Locate the line that contains "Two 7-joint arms" and the line that contains "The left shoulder". Copy both of them exactly, together with every line between them, and no others. Return a JSON list in which every string is one line; blank lines are skipped.

======== Collected material

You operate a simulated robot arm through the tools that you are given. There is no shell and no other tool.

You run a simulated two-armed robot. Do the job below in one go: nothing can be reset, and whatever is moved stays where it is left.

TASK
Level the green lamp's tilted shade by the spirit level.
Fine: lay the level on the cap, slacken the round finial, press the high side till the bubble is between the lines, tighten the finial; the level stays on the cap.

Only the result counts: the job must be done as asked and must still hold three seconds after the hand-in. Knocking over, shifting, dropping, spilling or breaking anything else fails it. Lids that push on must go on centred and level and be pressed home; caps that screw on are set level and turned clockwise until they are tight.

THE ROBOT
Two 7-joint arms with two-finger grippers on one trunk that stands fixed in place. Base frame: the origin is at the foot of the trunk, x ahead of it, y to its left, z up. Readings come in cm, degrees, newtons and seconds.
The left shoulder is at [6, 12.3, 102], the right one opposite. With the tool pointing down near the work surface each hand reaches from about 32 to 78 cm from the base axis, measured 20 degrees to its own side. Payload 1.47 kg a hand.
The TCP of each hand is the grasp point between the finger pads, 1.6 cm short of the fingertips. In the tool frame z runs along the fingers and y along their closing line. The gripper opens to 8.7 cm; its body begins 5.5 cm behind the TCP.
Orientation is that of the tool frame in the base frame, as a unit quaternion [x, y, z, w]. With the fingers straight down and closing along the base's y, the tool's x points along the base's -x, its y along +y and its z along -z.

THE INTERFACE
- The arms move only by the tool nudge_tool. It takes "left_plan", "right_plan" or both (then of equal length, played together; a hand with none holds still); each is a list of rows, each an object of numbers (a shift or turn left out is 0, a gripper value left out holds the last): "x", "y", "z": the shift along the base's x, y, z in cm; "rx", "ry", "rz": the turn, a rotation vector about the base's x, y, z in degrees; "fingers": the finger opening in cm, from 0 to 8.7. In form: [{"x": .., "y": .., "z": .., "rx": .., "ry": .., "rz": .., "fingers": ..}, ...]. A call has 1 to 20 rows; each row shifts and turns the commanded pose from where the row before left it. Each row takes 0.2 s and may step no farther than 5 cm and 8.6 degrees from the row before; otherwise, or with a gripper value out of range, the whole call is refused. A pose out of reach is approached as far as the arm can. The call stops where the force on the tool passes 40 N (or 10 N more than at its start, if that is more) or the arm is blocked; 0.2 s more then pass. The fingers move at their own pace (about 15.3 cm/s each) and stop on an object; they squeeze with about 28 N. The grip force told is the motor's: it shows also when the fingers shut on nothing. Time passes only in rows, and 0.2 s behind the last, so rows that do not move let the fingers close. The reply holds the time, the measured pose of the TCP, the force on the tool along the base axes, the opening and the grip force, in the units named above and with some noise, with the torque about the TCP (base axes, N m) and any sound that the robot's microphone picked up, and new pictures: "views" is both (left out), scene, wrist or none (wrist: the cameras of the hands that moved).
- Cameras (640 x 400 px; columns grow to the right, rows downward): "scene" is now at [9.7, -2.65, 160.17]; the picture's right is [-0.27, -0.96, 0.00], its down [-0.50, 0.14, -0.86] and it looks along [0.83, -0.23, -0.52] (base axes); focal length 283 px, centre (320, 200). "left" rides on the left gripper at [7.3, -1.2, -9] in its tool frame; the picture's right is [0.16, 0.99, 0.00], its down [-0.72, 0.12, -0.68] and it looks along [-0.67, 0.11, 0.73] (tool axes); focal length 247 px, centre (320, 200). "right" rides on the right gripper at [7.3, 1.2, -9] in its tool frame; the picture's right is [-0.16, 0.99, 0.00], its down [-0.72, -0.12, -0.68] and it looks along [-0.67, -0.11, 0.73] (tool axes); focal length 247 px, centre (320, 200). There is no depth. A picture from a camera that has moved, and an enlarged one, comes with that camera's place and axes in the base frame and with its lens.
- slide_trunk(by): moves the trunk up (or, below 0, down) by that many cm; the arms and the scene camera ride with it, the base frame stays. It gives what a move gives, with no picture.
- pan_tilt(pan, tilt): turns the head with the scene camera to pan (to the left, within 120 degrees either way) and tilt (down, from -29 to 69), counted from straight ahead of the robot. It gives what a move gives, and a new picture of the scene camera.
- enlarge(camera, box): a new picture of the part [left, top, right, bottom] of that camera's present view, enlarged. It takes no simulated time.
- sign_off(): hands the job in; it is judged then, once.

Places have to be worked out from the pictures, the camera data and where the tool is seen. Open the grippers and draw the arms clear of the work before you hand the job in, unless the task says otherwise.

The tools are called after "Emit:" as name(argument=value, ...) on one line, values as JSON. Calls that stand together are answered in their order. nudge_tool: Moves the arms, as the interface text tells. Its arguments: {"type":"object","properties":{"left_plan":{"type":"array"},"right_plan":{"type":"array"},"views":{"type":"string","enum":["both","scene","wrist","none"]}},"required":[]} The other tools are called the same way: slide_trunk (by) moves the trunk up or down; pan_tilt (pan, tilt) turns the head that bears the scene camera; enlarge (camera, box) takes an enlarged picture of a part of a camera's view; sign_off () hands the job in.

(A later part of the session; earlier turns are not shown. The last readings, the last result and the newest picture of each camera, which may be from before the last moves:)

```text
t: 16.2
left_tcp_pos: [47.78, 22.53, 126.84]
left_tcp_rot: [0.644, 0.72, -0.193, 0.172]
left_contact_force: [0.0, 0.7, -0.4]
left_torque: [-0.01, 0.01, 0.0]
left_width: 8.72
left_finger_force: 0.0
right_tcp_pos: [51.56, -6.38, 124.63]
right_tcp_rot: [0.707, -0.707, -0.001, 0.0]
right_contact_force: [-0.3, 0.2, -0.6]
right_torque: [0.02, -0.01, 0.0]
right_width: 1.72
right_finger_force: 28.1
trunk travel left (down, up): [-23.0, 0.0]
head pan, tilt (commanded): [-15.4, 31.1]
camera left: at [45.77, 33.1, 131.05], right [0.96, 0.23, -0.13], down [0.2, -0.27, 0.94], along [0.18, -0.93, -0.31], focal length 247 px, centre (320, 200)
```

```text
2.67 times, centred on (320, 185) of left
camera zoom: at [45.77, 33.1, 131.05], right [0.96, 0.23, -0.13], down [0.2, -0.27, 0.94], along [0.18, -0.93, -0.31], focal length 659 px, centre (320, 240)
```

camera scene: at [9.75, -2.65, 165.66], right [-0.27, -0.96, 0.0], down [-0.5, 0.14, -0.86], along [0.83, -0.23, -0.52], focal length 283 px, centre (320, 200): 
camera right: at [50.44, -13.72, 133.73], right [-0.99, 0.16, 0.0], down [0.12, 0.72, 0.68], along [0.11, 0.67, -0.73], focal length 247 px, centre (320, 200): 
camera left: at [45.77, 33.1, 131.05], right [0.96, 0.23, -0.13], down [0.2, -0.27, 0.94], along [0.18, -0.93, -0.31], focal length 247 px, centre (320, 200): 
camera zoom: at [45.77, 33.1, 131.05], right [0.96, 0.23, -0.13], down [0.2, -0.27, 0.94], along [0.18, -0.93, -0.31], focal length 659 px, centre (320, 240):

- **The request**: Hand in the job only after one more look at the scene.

================

- **Solution to the problem**:
[
  "Two 7-joint arms with two-finger grippers on one trunk that stands fixed in place. Base frame: the origin is at the foot of the trunk, x ahead of it, y to its left, z up. Readings come in cm, degrees, newtons and seconds.",
  "The left shoulder is at [6, 12.3, 102], the right one opposite. With the tool pointing down near the work surface each hand reaches from about 32 to 78 cm from the base axis, measured 20 degrees to its own side. Payload 1.47 kg a hand."
]